This practice expands and complements the classical building design concerns of economy, utility, durability, and comfort by:
- Efficiently using energy, water, and other resources
- Protecting occupant health and improving employee productivity
- Reducing waste, pollution and environmental degradation
Green buildings include measures to reduce energy use. To increase the efficiency of the building envelope, (the barrier between conditioned and unconditioned space), we use high-efficiency windows, as well as properly insulating walls, ceilings, and floors.
Green building often takes advantage of renewable resources, e.g., using sunlight through passive solar, active solar, and photovoltaic techniques. Passive solar is often implemented in low-energy homes.
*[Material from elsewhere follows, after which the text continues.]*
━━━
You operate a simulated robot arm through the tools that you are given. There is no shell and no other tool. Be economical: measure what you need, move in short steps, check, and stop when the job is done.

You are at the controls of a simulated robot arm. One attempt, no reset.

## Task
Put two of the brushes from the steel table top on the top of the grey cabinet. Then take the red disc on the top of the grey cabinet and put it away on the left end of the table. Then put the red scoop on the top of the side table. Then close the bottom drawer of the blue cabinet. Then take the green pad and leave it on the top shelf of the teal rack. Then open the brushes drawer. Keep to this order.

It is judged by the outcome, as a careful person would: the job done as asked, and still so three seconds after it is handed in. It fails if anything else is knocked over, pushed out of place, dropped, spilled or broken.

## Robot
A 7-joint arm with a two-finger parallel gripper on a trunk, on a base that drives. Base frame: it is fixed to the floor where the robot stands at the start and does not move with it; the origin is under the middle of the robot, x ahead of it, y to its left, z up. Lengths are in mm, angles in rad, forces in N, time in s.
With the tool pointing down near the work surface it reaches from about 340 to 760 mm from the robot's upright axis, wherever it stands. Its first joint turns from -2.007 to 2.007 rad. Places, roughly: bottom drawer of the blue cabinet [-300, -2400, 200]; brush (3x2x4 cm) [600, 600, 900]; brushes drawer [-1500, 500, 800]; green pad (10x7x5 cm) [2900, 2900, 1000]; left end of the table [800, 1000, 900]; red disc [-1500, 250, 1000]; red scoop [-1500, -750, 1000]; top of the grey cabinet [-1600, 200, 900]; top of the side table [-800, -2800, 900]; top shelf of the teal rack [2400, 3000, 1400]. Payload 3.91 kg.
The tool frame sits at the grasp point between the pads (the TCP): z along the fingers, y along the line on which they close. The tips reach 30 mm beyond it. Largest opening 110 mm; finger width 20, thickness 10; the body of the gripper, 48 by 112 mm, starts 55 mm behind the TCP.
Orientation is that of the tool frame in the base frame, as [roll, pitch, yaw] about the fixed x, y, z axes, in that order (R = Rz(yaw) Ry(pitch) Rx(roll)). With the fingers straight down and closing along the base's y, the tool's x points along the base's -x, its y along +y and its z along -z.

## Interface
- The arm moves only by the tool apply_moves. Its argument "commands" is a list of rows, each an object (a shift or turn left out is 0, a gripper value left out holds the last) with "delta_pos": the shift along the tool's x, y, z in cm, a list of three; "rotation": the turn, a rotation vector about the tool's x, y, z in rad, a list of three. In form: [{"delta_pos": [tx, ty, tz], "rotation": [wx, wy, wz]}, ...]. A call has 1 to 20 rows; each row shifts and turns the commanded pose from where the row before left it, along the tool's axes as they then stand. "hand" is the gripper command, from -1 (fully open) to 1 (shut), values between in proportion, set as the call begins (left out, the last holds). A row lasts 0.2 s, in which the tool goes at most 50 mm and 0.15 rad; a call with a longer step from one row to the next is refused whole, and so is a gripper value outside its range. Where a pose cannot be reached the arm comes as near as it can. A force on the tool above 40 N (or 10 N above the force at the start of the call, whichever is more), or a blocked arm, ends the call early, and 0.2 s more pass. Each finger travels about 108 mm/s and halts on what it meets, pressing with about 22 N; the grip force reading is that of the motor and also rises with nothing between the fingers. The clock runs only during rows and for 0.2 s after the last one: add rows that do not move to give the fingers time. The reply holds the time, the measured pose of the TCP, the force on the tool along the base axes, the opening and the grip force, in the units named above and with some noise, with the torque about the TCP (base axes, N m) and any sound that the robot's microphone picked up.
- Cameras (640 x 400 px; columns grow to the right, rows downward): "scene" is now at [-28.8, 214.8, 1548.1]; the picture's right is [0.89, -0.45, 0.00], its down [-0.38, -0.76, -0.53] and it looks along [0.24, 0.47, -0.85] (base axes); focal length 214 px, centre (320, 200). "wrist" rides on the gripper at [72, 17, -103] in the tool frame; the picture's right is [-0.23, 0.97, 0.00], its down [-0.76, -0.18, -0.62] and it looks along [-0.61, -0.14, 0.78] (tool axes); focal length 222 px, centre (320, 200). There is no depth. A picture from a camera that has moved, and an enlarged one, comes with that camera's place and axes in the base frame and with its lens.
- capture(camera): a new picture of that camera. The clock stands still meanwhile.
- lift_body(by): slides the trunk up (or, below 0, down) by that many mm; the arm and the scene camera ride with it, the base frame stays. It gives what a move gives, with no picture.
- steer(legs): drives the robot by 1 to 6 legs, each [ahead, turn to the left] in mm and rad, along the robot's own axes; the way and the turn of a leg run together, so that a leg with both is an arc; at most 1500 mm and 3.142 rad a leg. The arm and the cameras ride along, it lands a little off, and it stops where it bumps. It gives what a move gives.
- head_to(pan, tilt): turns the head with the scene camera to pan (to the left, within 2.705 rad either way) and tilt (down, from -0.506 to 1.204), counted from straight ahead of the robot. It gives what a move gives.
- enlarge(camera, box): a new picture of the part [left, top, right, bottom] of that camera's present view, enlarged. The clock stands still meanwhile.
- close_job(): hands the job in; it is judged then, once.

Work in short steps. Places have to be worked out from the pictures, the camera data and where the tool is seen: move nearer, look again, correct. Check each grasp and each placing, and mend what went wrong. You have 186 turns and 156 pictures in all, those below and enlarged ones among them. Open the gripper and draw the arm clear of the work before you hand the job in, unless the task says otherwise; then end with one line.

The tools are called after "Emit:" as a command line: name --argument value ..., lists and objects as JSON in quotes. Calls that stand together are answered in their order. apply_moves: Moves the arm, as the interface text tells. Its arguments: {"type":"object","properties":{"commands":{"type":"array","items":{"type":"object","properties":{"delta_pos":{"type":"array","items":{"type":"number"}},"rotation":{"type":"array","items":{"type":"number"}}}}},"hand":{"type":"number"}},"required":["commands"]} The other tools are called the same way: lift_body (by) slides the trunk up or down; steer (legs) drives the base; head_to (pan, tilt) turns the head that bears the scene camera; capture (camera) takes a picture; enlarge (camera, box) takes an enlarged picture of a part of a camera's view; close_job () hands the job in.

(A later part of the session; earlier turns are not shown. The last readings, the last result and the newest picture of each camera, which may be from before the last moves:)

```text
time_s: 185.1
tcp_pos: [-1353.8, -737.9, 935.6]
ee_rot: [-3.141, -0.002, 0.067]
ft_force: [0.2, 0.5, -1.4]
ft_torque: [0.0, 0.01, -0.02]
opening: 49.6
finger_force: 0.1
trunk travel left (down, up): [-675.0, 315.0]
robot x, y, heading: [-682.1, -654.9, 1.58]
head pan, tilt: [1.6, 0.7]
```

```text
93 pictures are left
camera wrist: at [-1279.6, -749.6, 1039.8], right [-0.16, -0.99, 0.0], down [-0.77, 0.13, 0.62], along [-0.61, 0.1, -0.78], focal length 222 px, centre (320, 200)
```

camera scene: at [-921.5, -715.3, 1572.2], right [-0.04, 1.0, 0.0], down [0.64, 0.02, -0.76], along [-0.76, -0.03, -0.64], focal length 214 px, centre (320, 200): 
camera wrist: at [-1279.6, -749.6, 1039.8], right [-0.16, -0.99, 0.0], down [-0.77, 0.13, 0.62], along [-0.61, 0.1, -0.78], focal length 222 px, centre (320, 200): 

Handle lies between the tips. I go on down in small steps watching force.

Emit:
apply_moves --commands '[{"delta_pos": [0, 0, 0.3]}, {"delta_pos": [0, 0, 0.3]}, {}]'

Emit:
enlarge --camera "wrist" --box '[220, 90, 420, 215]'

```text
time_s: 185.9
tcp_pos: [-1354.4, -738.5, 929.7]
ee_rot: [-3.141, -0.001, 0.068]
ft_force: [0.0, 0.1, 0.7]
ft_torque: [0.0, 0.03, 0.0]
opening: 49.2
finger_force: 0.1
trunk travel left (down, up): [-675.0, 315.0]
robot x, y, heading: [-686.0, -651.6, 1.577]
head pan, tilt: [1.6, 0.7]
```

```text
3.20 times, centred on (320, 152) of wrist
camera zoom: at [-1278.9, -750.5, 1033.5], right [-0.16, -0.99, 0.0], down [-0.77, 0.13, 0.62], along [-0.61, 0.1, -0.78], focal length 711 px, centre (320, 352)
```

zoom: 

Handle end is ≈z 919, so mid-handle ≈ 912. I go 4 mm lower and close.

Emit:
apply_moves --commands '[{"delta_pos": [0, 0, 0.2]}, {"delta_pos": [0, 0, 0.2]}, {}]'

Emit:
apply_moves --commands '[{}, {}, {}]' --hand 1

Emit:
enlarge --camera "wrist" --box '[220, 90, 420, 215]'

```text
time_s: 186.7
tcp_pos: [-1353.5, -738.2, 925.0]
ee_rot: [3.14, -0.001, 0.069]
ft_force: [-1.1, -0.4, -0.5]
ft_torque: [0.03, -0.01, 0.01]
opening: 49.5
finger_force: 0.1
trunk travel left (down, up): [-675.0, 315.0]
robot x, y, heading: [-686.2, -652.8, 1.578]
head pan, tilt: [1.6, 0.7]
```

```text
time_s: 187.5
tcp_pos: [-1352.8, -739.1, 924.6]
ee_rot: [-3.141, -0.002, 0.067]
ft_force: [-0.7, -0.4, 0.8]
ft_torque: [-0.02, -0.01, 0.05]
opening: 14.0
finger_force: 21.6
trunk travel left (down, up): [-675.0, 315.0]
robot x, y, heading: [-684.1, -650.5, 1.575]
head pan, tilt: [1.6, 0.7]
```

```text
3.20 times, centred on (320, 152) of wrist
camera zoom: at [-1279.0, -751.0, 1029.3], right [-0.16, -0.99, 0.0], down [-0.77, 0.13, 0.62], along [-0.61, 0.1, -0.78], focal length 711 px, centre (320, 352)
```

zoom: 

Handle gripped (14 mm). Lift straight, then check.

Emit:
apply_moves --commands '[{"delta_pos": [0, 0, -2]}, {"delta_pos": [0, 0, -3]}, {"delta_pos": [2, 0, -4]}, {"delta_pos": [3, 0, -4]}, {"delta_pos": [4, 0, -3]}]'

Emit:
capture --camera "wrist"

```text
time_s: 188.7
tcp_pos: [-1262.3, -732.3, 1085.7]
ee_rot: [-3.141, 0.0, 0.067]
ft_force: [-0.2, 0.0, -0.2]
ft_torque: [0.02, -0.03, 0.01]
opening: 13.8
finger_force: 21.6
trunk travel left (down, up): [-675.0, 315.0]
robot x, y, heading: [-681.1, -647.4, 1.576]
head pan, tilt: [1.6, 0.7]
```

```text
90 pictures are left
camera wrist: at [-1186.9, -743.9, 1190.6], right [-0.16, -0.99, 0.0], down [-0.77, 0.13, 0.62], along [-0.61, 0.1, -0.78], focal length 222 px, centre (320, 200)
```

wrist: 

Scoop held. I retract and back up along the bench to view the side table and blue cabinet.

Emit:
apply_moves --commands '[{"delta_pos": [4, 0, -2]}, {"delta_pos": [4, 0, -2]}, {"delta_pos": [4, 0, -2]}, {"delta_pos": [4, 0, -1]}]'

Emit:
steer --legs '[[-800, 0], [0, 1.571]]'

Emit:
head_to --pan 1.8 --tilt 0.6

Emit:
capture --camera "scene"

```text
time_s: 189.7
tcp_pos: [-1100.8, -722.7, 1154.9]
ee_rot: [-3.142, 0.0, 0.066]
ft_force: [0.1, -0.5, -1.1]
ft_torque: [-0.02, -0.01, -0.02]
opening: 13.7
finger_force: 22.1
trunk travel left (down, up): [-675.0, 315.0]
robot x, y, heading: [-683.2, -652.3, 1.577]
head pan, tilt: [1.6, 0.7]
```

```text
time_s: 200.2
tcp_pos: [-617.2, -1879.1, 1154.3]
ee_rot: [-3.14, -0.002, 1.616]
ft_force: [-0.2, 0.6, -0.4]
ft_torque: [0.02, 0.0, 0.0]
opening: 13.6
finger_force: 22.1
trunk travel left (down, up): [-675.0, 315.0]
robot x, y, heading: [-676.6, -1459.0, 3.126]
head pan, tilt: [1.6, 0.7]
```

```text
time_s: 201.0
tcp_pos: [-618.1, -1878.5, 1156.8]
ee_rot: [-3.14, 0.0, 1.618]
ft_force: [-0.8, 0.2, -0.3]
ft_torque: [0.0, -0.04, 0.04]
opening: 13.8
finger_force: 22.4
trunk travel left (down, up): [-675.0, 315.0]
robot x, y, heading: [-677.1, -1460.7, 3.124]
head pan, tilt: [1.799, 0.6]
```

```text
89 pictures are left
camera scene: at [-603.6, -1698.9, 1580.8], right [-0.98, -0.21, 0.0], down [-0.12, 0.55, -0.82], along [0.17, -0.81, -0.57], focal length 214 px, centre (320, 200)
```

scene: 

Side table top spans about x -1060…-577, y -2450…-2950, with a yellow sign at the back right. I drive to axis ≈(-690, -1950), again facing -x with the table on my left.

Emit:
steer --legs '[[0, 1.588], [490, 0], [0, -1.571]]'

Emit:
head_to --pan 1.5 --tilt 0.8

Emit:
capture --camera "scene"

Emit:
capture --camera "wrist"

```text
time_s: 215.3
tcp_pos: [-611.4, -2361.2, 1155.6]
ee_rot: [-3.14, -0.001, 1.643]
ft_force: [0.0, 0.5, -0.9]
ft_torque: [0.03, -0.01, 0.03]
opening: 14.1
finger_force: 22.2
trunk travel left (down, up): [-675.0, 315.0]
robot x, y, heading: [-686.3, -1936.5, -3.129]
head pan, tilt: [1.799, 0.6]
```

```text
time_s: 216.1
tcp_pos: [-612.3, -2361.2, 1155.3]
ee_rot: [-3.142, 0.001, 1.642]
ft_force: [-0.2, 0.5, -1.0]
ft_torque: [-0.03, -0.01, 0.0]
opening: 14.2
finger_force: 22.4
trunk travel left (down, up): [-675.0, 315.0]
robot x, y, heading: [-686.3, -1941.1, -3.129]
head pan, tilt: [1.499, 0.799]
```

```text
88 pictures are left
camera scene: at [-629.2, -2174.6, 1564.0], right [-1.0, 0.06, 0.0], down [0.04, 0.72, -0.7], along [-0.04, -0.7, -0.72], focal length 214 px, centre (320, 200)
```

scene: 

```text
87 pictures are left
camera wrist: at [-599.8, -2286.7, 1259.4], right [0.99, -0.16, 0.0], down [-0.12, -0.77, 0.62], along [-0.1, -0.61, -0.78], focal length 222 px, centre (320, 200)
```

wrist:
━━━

Designers orient windows and walls and place awnings, porches, and trees to shade windows and roofs during the summer while maximizing solar gain in the winter. In addition, effective window placement (daylighting) can provide more natural light and lessen the need for electric lighting during the day.
Reducing water consumption and protecting water quality are key objectives in green building. Our nation’s water supplies are dwindling and in many areas, the demands exceed what is available.
Conservation of water can be accomplished through effective building design by minimizing the distance hot water travels from the water heater to the point of delivery, use of on-demand tankless water heaters, ultra-low flush toilets and low-flow shower heads.
Water conservation can also be achieved through site design by using plants and trees, through green roofs, rain gardens, and using packed gravel or permeable concrete instead of conventional concrete or asphalt to enhance replenishment of ground water and reduce surface water runoff.